— BEGIN DATASET EXCERPT —
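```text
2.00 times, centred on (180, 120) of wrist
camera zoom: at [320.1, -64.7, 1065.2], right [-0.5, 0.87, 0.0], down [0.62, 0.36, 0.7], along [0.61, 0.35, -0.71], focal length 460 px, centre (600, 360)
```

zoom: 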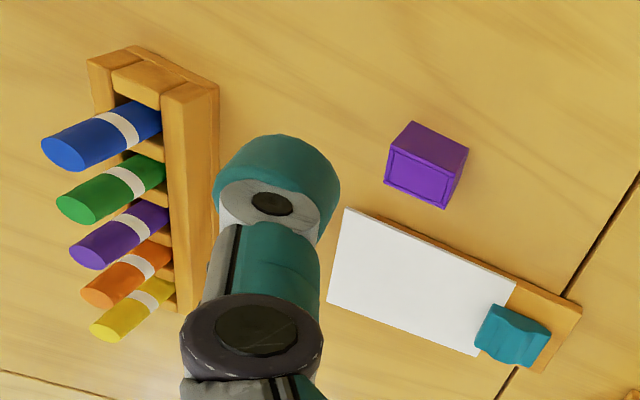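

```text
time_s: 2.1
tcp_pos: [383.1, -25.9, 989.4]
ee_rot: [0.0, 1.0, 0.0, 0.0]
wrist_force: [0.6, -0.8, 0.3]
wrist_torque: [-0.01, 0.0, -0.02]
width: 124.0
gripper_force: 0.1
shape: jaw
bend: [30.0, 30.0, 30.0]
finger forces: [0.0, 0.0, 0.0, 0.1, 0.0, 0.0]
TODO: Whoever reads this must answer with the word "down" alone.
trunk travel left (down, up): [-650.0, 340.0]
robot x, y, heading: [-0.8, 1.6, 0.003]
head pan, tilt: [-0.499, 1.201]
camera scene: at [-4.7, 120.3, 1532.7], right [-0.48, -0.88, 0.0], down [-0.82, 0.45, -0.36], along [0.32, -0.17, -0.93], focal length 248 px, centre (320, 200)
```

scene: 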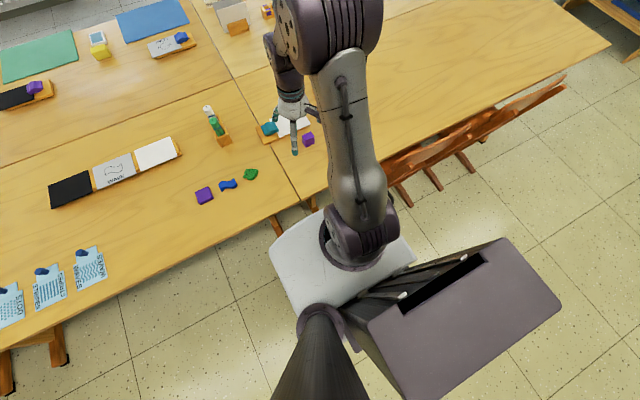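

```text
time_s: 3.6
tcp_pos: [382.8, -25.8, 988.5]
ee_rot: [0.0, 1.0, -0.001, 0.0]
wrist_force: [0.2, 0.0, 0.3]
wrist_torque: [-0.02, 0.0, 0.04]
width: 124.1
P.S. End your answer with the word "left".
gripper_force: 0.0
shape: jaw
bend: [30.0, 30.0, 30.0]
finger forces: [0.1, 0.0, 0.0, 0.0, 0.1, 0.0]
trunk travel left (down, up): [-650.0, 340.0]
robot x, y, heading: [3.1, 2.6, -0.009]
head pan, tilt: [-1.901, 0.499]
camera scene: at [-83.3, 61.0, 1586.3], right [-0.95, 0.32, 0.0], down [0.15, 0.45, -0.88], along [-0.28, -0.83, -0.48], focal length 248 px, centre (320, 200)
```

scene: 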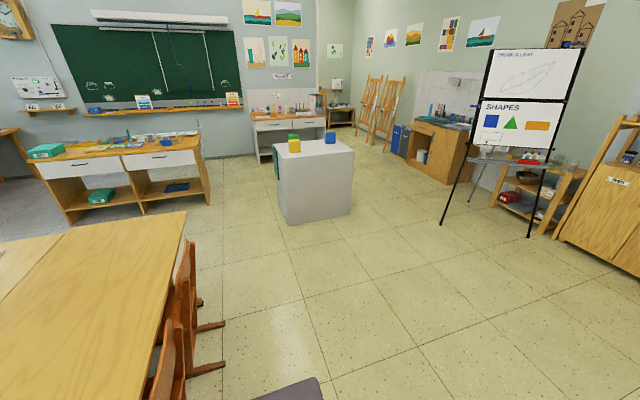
— END DATASET EXCERPT —
Locate the lines above that hold the word "heading". Show every one of them.

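robot x, y, heading: [-0.8, 1.6, 0.003]
robot x, y, heading: [3.1, 2.6, -0.009]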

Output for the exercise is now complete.